Anthony’s Seafood

Friendly prices and high quality
By JOHNETTE RODRIGUEZ  |  January 16, 2008

Anthony’s Seafood | 963 Aquidneck Ave, | Middletown | Mon-Sat, 11 am-8 pm; Sun, 12-7 pm | Major credit cards | Beer + wine | Sidewalk-level access | 401.848.5058
The recommendations of several friends for a seafood eatery caught my attention with their descriptions of thin-battered fish and chips. But it was another item from the online menu of Anthony’s Seafood that sealed the deal: kung pao calamari! We grabbed our most calamari-loving friends and headed to Middletown.
 
Anthony’s is a large seafood market that expanded into take-out items, then booths for eating-in, and now, two spacious dining areas. Beloved by locals and those-in-the-know, it was doing a thriving business on New Year’s Eve, when we arrived for lunch (entrées are served all day long).

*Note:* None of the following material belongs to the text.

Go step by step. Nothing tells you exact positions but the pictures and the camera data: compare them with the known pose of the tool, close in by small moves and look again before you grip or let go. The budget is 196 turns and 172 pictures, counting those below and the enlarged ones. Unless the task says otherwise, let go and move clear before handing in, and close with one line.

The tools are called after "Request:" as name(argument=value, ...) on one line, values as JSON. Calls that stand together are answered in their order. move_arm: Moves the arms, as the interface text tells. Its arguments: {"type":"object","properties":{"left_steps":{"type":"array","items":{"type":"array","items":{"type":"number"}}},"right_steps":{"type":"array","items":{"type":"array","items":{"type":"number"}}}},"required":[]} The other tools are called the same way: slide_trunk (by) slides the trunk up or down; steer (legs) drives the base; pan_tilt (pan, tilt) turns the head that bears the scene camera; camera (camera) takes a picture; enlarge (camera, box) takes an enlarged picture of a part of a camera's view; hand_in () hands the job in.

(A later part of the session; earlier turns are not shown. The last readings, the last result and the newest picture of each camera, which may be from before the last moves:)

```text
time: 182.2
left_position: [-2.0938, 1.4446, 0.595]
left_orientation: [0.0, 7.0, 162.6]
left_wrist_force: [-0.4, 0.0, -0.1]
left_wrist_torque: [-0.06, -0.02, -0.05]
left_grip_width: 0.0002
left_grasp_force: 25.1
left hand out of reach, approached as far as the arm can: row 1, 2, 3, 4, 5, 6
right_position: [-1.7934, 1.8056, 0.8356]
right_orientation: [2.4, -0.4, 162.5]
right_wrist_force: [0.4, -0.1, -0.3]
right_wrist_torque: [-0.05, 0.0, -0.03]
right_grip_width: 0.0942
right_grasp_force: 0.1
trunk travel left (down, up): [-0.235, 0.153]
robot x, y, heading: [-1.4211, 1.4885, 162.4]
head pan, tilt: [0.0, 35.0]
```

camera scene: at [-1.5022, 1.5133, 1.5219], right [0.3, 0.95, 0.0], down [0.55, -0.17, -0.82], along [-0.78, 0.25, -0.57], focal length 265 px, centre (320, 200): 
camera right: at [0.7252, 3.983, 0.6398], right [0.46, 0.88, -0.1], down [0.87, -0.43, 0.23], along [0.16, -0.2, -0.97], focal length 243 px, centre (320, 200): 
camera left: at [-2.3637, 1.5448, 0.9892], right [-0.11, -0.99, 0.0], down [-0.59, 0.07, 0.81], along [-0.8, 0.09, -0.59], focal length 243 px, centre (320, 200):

We looked around and took in the system. Grab a paper menu to peruse, and when your table has made all of its decisions, designate someone to go up to the counter to place the order. Anthony’s saves on servers (and passes that along in its bargain prices), but doesn’t stint on expert cooks or friendly staff who circulate to check on diners’ questions and ancillary needs (more napkins, water, tartar sauce, etc.).
 
There was no question that one of our starters would be the aforementioned calamari ($8.95), with hot peppers, peanuts, and scallions, all of it tossed with a plum chili sauce. The squid rings themselves (no tentacles, yeah!) were crisp and dry on the outside, very tender on the inside, and the sauce was a perfect complement.
 
Our chowders preceded the calamari, with Gary and Marie sharing a New England clam chowder (cup: $3.25; bowl: $4.50), that he pronounced “not phony thick, with a real bacon taste.” Bill was happily downing the Portuguese fish chowder with shrimp, scallops, cod, and chourico, exclaiming over its nice spice and its generous portion of seafood.
 
Next we studied the grilled dinners, grilled sandwiches, “fried classics,” lobster variations, and baked dinners. Marie and Bill chose from the classics: flounder and chips ($7.95) for her, and the large order of fried oysters ($8.95 fox six ounces, or $15.95 for 12 ounces) for him. Cod is used for the regular fish and chips, but both are lightly dusted with flour and delicately fried, as were the oysters. None of the fried items seemed greasy at all. And Bill’s oysters were so plentiful, they provided him with two additional at-home meals, complete with extra horseradish sauce. 
 
Gary and I tried to keep our culinary cool in the company of two fried-food fanatics. From five grilled sandwich options, including chicken, a salmon burger, and salmon or swordfish steak, he chose the tuna ($8.50), served with red pepper mayo and a grilled Bermuda onion. Gary was very pleased by the portion and the careful grilling that delivered his requested “medium.”
 
I often look at stuffed sole on menus but can’t order it if it has crab in the stuffing, because of an allergy. Assured that this contained only shrimp, scallops, bread crumbs, and herbs, I took the plunge. Two stuffed sole fillets ($13.95) with lobster sauce — creamy with lobster stock — were delicious, and they were joined by oven-roasted potatoes and grilled zucchini. The veggies were as nicely prepared as the fish.
 
The main dining room has nine large booths and a very high ceiling, with windows about seven feet off the floor, casting lots of light into the cavernous space and offering deep sills for nautical knick-knacks. The walls are hung with beer signs, wooden replicas of clam shack signs, two large mounted fish, and several framed pictures of the Three Stooges (there’s another behind the ordering counter).
 
Desserts include cheesecake, fried dough with strawberries, Key Lime pie, packaged brownies, and, in season, cookies-and-cream ice cream sandwiches. Fried dough is the only house-made dessert, but we were too sated to try it.
 
The menu holds so many possibilities to try on a return visit, especially the grilled tuna with an apricot-ginger teriyaki glaze, whole-belly fried clams, a fisherman’s platter (to share with three people, I could safely assume!), and the sea scallops Florentine. The steamers and mussels hide in the lobster section of the menu, but two pounds of mussels for $6.50 is a steal. Shore dinners, with or without lobster, and lobster rolls, also beckon.
 
And so does a more thorough look at Anthony’s Seafood market itself. The refrigerated cases display a wide variety of fin and shellfish, plus several prepared entrees from the menu to take and bake at home.
 
The whole experience of Anthony’s, from market to menu, is so engaging, and this eatery exudes such a bustling cheerfulness that our quartet left with a lilt in our steps and a smile on our faces.